- [EXERCISE BRIEF]
Take the text to read and repeat only what runs from "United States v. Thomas" through "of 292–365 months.".
** START RECORDED DATA **
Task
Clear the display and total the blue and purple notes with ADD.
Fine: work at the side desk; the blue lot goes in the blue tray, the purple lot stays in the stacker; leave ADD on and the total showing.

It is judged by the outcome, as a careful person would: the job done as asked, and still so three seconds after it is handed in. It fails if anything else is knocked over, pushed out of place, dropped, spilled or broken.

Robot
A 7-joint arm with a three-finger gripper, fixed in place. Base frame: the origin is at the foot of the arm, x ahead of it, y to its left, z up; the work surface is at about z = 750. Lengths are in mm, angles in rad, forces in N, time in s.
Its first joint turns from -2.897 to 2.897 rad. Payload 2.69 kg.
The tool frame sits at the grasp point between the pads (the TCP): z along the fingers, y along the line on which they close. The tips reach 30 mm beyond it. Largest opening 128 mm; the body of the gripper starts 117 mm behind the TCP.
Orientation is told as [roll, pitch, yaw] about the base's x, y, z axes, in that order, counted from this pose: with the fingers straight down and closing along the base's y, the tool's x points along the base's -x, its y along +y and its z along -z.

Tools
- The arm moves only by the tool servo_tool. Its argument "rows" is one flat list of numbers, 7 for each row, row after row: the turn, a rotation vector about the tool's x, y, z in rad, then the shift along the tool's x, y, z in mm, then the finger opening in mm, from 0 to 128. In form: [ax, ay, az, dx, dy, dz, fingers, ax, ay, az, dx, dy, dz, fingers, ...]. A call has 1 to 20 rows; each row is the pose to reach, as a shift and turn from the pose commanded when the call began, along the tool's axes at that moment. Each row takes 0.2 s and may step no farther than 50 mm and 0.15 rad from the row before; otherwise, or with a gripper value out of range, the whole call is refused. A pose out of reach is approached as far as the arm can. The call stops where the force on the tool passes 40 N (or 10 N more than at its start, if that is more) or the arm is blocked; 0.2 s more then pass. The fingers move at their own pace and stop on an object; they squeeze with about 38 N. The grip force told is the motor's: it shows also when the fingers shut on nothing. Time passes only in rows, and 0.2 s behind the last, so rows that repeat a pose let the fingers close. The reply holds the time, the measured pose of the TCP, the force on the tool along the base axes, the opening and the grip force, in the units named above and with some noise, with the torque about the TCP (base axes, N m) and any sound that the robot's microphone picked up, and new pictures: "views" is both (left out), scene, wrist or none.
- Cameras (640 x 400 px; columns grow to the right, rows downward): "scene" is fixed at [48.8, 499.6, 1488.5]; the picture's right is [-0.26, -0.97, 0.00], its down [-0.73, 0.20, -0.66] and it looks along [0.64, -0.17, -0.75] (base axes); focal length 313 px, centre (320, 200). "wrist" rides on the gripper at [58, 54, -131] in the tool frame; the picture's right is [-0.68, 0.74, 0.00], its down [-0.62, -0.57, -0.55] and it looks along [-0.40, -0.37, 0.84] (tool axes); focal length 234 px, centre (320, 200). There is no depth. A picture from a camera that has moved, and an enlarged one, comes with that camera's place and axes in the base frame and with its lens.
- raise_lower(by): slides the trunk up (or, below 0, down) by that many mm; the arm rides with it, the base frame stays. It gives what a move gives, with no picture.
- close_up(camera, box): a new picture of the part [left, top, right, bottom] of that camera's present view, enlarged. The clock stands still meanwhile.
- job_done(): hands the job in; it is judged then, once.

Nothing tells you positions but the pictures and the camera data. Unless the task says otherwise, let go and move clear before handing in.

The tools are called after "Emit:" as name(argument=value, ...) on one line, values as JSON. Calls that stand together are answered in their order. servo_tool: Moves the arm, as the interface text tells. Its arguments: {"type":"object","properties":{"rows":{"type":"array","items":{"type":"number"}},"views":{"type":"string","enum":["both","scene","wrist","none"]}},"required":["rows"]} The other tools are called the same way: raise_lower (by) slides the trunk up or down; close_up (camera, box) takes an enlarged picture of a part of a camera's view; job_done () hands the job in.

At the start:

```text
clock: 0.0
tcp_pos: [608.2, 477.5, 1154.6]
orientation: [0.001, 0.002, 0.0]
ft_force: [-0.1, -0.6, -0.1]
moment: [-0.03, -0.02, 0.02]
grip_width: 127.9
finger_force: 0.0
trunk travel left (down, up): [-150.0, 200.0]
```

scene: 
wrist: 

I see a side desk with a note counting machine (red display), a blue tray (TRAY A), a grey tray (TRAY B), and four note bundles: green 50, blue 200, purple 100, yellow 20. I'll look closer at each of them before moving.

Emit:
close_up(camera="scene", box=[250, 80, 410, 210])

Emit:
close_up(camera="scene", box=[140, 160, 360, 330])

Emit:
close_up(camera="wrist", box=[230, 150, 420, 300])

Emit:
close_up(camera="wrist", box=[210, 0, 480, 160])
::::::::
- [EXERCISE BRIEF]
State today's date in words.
** END RECORDED DATA **
** START TEXT TO READ **
United States v. Thomas
2016 U.S. App. LEXIS 4342
| 7th Cir. | 2016Background
- Defendant James Thomas pleaded guilty to possession with intent to distribute cocaine and was sentenced to 235 months, below the Guideline range of 292–365 months.
- The district court followed a multi-step pre-sentencing process: PSR prepared and distributed; counsel filed written responses; a telephonic conference occurred where counsel agreed no witnesses would be called and defense withdrew objections to the PSR range; filings memorialized the conference; the judge issued a tentative opinion a week before sentencing reducing the offense level by two; and the court held an in-person sentencing where Thomas was present and received the 235-month sentence.
- Thomas did not challenge the sentence length but argued the judge’s use of the telephonic conference (step 3) and issuance of a tentative written opinion before sentencing (step 5) violated his Fifth Amendment Due Process right because he was not physically present for those steps.
- Thomas conceded the district court complied with Rules 32 and 43(a)(3) regarding sentencing and that he was present, and spoke, at the actual sentencing hearing.
- The district court’s early opinion explicitly stated it was tentative and that the final sentence would be set only after in-court proceedings; neither Thomas nor counsel sought reconsideration at sentencing.
Issues
| Issue | Plaintiff's Argument | Defendant's Argument | Held |
|---|---|---|---|
| Whether telephonic pre-sentencing conference without defendant present violated Due Process | Thomas: conference (step 3) deprived him of presence when court discussed sentencing issues | Government: counsel represented Thomas; legal issues can be resolved without defendant present under Rule 43(b)(3) | No violation; representation by counsel suffices for such pre-sentencing procedural matters |
| Whether issuing a tentative written opinion before sentencing violated Due Process | Thomas: judge’s tentative opinion (step 5) formed decision outside defendant’s presence and foreclosed fair hearing | Government: judges may prepare and circulate tentative views; early notice aids focused argument and does not foreclose consideration of new evidence | No violation; tentative opinions and pre-release of views are permissible and may improve fairness |
| Whether overall procedure denied notice or opportunity to be heard under Due Process | Thomas: cumulative procedure reduced his meaningful participation | Government: procedure provided more notice and opportunities than Rules require; defendant was present at sentencing and could allocute | No violation; process provided adequate notice and hearing rights |
Key Cases Cited
- United States v. Gagnon, 470 U.S. 522 (1985) (defendant presence required when essential to a fair hearing)
** END TEXT TO READ **
- [TASK SOLUTION]
United States v. Thomas
2016 U.S. App. LEXIS 4342
| 7th Cir. | 2016Background
- Defendant James Thomas pleaded guilty to possession with intent to distribute cocaine and was sentenced to 235 months, below the Guideline range of 292–365 months.